Milkman, with the guidance of his dad Macon Dead II, will reluctantly learn the family business. Milkman learns life lessons and shocking truths with his friend Guitar, his aunt, Pilate Dead, a woman with no navel, his cousins Reba and Hagar about what is to be connected, loved, and hurt by others, as well as his realization that the consequences of his actions will hurt and heal, too. His curiosity and outbursts will lead him to disturbing family truths, and that his life path will grant his questions the answers lost in his family tragedies and his mistakes as well.

Nobel Prize Laureate Toni Morrison created an intriguing and almost otherworldly exploration of the Dead and Foster families and their descendants, personal growth, and the injustices that accompanied those families’ origins, gut-wrenching separation, and almost divine reencounters. She brings us face to face with what is important, what motivates us, what divides us, what entices us, what can damage us, and our private struggles and raw realities that life gives or takes from us.

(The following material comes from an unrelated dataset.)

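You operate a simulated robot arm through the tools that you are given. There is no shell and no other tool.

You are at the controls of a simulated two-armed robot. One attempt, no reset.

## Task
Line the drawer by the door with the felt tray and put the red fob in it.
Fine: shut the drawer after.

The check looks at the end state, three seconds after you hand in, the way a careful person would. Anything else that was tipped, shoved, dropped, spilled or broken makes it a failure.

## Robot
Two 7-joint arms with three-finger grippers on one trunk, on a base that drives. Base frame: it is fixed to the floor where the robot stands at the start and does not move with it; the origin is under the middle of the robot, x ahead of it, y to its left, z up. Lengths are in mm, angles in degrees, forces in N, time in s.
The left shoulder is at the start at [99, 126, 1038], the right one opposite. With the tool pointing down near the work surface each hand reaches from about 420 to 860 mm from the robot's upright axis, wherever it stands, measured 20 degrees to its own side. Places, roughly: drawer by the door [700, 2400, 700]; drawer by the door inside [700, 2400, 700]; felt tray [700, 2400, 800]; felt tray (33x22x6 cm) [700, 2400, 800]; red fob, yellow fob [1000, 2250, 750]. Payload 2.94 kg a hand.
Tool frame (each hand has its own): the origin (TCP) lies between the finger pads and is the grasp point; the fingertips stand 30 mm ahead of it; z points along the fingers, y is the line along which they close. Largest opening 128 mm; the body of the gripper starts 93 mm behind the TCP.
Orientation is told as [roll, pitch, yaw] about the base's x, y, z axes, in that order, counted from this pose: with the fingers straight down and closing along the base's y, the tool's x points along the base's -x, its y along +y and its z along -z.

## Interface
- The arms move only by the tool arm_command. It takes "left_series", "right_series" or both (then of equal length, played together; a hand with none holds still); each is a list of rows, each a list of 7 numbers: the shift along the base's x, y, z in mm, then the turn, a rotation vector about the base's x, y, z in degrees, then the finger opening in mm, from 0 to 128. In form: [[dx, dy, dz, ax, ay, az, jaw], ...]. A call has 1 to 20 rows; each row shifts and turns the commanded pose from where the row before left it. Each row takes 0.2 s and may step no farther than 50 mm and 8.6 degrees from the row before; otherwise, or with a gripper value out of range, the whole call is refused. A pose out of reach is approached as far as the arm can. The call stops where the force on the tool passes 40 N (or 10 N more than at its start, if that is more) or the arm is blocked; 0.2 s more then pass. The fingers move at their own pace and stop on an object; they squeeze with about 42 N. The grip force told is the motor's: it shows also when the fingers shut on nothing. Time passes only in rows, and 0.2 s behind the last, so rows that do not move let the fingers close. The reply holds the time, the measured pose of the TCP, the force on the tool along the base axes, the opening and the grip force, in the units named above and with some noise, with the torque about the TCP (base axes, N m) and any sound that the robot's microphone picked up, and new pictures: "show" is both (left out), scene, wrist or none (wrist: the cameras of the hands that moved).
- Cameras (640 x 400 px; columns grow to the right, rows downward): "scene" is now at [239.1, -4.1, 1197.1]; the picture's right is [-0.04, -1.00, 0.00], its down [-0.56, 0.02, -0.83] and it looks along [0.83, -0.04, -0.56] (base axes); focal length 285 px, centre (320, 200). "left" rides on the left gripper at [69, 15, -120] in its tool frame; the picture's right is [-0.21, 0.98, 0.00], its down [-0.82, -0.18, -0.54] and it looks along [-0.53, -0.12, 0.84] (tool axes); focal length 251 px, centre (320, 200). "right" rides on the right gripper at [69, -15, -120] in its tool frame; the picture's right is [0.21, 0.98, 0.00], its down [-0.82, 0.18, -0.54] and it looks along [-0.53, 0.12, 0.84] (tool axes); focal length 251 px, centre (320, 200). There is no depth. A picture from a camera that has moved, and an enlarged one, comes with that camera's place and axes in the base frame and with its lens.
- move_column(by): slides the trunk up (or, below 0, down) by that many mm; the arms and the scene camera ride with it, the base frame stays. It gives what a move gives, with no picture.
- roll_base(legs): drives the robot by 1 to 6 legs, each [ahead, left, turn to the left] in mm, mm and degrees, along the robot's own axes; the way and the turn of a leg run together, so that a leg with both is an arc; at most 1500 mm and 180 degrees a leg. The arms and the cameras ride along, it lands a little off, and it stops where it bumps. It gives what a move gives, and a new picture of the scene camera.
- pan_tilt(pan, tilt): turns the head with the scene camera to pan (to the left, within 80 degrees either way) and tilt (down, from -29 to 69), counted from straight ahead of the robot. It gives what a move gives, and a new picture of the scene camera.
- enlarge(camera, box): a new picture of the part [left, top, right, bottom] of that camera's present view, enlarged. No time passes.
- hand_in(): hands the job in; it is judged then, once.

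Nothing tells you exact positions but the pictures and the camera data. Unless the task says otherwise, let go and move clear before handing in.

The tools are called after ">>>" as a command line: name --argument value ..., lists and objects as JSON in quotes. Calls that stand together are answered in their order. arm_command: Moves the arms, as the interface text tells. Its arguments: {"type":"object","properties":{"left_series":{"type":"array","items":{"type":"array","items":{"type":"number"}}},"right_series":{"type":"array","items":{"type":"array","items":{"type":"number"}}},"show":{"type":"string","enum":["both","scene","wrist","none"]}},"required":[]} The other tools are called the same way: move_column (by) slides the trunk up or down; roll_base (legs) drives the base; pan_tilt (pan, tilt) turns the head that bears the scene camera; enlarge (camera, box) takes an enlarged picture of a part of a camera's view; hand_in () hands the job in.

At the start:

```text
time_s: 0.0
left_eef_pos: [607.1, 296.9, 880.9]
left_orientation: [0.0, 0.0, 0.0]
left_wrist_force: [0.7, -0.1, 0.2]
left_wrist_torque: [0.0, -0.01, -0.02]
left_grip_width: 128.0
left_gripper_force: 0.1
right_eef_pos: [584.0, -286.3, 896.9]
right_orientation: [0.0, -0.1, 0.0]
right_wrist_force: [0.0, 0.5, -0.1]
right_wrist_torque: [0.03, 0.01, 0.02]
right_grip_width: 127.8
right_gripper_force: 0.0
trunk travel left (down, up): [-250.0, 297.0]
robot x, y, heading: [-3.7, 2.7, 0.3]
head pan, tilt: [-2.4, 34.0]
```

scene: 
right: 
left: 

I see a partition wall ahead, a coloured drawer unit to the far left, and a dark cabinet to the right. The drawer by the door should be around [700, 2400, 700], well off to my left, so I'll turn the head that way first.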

You will find yourself so involved in this odyssey that reading it once won’t be enough satisfaction. With every sentence, every paragraph, and chapter read, Morrison, materializes a literary delight of complex sentiments, edgy, as well as difficult situations. The connections of events and characters both impeccable and shocking. The impulse of finding out our hero’s destination becomes almost non-existent as you devour each minute, each smell, each touch of each character’s journey guided with beautiful mysticism.